I will never forget that still, small voice that drifted in my brain that day. “Praise me, thank me,” the thought came and so I did, right then and there in that office, loud and clear with tears trailing my cheeks, praising and thanking God in the midst of losing my job. Because deep down I knew that somehow, someway, God would work this out for my good. A calm came over me that defied the circumstances, and lifting my head high, I walked out of that office not having a clue what I was going to do, but knowing one thing for dead sure: I wasn’t alone. Want to take a guess what happened next? Within two hours a manager from another department heard that I had been let go and offered me a job that very day. A job, I might add, that within two weeks led to a bona fide “Associate Writer Producer” job in yet another department where I not only received the title, business cards and salary, but had a secretary working for me as well. Go ahead, tell me that isn’t a God thing, and I will tell you a hundred more stories from my life just like it because when we praise and thank God in the midst of our trials, He is “good, His love endures forever and His faithfulness continues through all generations.”
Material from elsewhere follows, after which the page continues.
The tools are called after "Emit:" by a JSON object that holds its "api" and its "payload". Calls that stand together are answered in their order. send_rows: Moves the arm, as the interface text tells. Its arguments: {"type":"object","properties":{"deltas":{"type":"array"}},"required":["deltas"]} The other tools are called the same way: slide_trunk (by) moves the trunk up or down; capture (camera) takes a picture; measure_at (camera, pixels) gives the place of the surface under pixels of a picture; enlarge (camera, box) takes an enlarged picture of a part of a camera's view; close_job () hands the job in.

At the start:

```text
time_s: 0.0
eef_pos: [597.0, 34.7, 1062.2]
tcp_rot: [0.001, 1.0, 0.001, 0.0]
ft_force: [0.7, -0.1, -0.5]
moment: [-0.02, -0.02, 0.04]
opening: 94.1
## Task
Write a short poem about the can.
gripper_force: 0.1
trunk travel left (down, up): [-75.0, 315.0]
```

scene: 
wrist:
So in this month of Thanksgiving, I encourage you not only to give thanks for all the good that God has done for you, but give thanks for all He has yet to do—both in the trials and tribulations of your life right this moment, and in the years ahead. Because we serve a God Who is just aching to show us that His love not only endures forever, but it will carry us through every storm of our life with peace, hope and joy.
I wish you and yours the most BLESSED of holiday seasons, and may we enter it with thanksgiving and praise for a God who is truly worth it.